CHALLENGE 1
Extract from the quoted passage the words running from "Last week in" to "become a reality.".

QUOTED PASSAGE
I'm always fascinated by how group-think works. Ideas get bandied around for years without gaining much traction. Then when you least expect it, the level of interest crosses some invisible, critical-mass line, and suddenly everyone is a believer. It's an avalanche reaction, that takes even the experienced industry-watchers by surprise.
Advertising-funded services is one such group-think example. Nine months ago when I would mention it to anyone in the telecoms industry, it would illicit a tolerant, patronizing assurance that “in the future, anything is possible”. But we are only nine month on, and it has now become an unassailable truth. Everyone believes it is inevitable and we only have to work out the annoying details of the business model, the regulations, and the linkages between our industry and the industry that buys the advertising spots. Fascinating!!
Last week in Nice at Management World, the TM Forum did its bit, by announcing that Ogilvy (the worlds largest advertising agency) was joining the TM Forum, and that it's Chairman, Rory Sutherland would be joining the TM Forum Advisory Board. We also had the CTO of Paramount Pictures, Alan Bell, speaking at the event and participating in a range of executive meetings during the week. Judging by the enthusiasm I witnessed we truly are on the way to a world where advertising funded communications services will become a reality.

CHALLENGE 2
Write out exactly the lines from the line with "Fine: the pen" through the line with "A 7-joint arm", including both, and nothing more.

MATERIAL

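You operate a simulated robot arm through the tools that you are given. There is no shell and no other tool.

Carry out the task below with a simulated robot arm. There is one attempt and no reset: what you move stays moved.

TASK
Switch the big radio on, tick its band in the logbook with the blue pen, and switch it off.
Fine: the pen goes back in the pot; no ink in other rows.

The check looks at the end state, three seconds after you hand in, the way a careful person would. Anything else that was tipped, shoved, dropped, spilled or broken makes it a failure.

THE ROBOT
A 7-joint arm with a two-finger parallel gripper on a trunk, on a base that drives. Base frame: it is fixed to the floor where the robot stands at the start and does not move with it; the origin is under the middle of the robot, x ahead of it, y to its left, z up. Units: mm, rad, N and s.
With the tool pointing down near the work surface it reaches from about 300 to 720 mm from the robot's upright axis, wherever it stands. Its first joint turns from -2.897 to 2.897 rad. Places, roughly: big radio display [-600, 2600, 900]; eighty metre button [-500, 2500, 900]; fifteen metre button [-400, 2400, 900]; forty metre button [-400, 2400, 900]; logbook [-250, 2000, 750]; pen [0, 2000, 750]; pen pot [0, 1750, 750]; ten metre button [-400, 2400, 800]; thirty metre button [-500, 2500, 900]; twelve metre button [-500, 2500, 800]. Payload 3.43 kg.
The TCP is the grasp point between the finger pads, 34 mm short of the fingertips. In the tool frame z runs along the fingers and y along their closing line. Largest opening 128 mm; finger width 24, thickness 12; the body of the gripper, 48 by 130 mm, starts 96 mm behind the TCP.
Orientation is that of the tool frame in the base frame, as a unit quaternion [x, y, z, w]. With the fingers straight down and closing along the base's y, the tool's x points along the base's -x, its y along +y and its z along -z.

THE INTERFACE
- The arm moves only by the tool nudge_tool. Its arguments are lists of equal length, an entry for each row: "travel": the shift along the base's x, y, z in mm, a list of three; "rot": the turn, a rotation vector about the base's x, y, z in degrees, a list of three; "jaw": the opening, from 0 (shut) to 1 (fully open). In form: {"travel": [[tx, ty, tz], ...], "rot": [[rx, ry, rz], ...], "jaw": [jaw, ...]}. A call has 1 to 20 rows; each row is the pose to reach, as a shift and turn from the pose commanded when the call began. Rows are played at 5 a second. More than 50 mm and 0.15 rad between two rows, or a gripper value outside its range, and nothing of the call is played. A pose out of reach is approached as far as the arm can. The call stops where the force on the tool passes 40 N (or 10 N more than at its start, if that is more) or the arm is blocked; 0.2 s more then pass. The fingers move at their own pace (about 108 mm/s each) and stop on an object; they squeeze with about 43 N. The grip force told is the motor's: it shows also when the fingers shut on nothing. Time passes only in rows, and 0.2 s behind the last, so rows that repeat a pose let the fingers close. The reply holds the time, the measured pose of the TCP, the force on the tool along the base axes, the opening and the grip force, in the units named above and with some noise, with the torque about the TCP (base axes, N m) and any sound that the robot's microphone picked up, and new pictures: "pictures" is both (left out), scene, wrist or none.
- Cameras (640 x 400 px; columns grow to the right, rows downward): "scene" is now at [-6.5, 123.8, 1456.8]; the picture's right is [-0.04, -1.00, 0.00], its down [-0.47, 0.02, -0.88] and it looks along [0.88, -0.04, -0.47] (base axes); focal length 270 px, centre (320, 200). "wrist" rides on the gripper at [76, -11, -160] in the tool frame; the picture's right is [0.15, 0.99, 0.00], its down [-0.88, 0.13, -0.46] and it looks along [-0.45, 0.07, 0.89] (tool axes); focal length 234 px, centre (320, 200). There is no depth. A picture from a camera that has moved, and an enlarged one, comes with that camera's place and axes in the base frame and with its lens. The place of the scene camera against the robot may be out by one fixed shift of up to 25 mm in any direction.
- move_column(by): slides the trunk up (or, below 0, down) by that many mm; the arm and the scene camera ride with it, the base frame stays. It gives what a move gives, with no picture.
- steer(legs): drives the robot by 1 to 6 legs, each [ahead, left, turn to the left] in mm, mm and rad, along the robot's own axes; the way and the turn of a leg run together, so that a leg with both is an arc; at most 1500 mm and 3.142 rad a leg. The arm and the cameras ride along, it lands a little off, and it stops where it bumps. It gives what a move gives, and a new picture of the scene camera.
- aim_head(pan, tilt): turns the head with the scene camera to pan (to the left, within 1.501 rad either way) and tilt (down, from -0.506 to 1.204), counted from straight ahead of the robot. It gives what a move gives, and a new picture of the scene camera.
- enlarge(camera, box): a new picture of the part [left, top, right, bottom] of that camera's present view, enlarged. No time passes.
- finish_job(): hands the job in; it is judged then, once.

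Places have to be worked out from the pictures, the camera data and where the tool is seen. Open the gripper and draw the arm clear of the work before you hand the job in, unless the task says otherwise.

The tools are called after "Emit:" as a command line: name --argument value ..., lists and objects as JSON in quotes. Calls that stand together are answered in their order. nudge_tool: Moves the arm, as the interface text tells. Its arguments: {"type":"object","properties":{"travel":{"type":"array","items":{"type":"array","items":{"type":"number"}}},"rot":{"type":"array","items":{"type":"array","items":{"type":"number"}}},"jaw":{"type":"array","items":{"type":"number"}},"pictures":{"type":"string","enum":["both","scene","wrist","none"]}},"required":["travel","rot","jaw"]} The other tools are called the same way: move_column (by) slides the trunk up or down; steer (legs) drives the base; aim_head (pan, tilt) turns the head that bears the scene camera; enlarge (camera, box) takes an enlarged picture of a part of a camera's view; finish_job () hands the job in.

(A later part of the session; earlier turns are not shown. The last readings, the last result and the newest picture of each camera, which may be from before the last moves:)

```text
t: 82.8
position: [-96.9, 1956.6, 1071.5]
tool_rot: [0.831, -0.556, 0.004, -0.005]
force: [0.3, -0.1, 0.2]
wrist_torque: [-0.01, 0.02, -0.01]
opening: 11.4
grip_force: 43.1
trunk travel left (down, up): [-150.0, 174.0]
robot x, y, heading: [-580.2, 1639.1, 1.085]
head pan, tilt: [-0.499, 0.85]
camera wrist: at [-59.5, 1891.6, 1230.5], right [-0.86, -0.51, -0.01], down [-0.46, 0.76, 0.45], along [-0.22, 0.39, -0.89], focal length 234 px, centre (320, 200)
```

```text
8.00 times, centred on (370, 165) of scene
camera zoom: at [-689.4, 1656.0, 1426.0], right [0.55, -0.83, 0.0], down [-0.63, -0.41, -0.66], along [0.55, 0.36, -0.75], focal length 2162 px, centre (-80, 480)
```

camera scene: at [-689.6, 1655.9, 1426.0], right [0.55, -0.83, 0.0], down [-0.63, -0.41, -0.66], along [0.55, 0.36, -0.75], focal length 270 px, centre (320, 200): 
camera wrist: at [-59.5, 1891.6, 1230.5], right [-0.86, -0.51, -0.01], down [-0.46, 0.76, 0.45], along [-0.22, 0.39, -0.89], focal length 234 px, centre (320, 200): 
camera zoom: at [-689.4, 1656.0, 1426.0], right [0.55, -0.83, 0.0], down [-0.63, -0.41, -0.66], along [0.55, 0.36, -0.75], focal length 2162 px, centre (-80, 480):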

COMPLETE ANSWER 1
Last week in Nice at Management World, the TM Forum did its bit, by announcing that Ogilvy (the worlds largest advertising agency) was joining the TM Forum, and that it's Chairman, Rory Sutherland would be joining the TM Forum Advisory Board. We also had the CTO of Paramount Pictures, Alan Bell, speaking at the event and participating in a range of executive meetings during the week. Judging by the enthusiasm I witnessed we truly are on the way to a world where advertising funded communications services will become a reality.

COMPLETE ANSWER 2
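Fine: the pen goes back in the pot; no ink in other rows.

The check looks at the end state, three seconds after you hand in, the way a careful person would. Anything else that was tipped, shoved, dropped, spilled or broken makes it a failure.

THE ROBOT
A 7-joint arm with a two-finger parallel gripper on a trunk, on a base that drives. Base frame: it is fixed to the floor where the robot stands at the start and does not move with it; the origin is under the middle of the robot, x ahead of it, y to its left, z up. Units: mm, rad, N and s.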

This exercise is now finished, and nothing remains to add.